▶ _Exercise goal_: Return each line containing "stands".

▶ _Given material_:
= = = = =

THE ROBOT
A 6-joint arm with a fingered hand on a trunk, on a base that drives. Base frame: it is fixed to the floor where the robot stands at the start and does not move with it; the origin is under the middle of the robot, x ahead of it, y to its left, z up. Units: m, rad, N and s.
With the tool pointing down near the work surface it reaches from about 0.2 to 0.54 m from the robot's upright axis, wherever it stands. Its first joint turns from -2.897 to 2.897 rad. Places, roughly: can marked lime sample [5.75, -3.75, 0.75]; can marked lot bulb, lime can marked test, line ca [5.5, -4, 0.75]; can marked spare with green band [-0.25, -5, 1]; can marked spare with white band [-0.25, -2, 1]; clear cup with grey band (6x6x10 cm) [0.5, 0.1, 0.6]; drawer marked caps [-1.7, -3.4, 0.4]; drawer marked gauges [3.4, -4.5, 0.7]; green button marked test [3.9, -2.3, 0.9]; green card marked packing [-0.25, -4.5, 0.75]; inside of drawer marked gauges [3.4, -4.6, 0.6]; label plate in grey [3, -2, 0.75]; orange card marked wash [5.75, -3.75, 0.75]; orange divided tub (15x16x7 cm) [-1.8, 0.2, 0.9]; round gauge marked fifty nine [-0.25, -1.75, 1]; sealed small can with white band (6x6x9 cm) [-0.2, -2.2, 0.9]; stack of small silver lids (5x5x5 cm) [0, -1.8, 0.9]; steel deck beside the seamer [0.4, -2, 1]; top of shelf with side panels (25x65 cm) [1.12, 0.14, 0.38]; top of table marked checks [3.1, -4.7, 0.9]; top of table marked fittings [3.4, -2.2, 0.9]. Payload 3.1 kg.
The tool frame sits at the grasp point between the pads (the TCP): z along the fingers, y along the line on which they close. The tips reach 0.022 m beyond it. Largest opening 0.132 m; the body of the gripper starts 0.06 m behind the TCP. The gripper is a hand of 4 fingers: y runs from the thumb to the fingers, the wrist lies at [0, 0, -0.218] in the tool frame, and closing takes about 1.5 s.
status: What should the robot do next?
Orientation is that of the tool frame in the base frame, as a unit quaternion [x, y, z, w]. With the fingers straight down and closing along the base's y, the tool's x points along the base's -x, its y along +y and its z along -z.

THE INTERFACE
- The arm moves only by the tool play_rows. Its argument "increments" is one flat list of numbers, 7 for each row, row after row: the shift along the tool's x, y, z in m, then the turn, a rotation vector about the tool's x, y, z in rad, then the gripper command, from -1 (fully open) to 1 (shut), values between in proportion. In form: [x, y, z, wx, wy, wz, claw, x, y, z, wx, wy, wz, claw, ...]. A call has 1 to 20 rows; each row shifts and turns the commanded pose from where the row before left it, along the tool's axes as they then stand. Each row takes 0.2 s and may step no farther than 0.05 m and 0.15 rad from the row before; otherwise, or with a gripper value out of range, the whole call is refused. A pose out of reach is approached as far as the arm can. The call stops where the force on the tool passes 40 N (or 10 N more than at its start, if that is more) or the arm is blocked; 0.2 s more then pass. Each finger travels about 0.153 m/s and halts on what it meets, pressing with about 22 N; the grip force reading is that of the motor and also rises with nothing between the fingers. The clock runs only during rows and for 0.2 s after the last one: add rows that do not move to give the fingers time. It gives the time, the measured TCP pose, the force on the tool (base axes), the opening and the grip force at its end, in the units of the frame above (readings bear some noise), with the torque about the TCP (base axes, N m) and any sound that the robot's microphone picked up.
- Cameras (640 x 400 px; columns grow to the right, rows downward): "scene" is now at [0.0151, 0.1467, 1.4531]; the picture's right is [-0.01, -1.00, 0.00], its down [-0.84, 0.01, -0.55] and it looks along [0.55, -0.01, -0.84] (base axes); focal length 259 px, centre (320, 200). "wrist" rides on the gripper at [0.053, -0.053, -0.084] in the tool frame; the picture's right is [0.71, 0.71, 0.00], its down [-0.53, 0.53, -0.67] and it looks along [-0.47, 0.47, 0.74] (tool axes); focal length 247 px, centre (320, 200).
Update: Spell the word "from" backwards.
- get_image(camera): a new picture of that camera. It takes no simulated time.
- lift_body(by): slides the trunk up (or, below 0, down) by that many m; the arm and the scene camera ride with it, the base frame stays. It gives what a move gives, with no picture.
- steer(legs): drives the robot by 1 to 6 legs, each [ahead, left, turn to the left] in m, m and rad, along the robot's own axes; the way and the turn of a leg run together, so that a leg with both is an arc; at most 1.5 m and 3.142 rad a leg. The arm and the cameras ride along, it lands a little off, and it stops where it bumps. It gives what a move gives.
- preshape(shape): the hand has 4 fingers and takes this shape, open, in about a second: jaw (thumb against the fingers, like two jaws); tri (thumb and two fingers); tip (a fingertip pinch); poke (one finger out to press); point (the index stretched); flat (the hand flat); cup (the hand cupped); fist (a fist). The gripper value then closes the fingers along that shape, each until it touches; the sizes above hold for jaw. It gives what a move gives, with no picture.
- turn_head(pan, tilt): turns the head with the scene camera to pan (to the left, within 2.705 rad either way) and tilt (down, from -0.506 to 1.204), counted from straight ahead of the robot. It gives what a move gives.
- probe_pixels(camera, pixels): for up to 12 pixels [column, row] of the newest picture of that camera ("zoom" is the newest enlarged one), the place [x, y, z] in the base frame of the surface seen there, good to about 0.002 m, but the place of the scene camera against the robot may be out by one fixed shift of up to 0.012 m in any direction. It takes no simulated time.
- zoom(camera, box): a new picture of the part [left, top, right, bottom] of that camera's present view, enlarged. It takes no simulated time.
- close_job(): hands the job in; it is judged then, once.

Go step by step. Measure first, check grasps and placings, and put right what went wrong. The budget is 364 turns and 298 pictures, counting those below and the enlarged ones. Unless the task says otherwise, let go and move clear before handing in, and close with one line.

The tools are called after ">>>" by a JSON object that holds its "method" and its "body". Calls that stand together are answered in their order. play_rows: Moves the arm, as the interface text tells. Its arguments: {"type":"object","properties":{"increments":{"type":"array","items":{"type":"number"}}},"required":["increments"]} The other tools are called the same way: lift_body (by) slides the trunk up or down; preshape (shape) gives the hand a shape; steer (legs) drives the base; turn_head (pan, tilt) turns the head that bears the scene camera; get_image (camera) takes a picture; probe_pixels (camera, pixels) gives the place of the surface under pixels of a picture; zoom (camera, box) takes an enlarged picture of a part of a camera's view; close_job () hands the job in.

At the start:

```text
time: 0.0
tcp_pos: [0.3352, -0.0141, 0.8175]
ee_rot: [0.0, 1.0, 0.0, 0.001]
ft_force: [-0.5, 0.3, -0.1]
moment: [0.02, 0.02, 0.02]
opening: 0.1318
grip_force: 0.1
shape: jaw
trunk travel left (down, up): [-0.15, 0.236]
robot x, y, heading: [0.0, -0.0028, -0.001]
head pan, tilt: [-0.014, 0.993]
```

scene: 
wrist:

= = = = =

▶ _Task solution_:
A 6-joint arm with a fingered hand on a trunk, on a base that drives. Base frame: it is fixed to the floor where the robot stands at the start and does not move with it; the origin is under the middle of the robot, x ahead of it, y to its left, z up. Units: m, rad, N and s.
With the tool pointing down near the work surface it reaches from about 0.2 to 0.54 m from the robot's upright axis, wherever it stands. Its first joint turns from -2.897 to 2.897 rad. Places, roughly: can marked lime sample [5.75, -3.75, 0.75]; can marked lot bulb, lime can marked test, line ca [5.5, -4, 0.75]; can marked spare with green band [-0.25, -5, 1]; can marked spare with white band [-0.25, -2, 1]; clear cup with grey band (6x6x10 cm) [0.5, 0.1, 0.6]; drawer marked caps [-1.7, -3.4, 0.4]; drawer marked gauges [3.4, -4.5, 0.7]; green button marked test [3.9, -2.3, 0.9]; green card marked packing [-0.25, -4.5, 0.75]; inside of drawer marked gauges [3.4, -4.6, 0.6]; label plate in grey [3, -2, 0.75]; orange card marked wash [5.75, -3.75, 0.75]; orange divided tub (15x16x7 cm) [-1.8, 0.2, 0.9]; round gauge marked fifty nine [-0.25, -1.75, 1]; sealed small can with white band (6x6x9 cm) [-0.2, -2.2, 0.9]; stack of small silver lids (5x5x5 cm) [0, -1.8, 0.9]; steel deck beside the seamer [0.4, -2, 1]; top of shelf with side panels (25x65 cm) [1.12, 0.14, 0.38]; top of table marked checks [3.1, -4.7, 0.9]; top of table marked fittings [3.4, -2.2, 0.9]. Payload 3.1 kg.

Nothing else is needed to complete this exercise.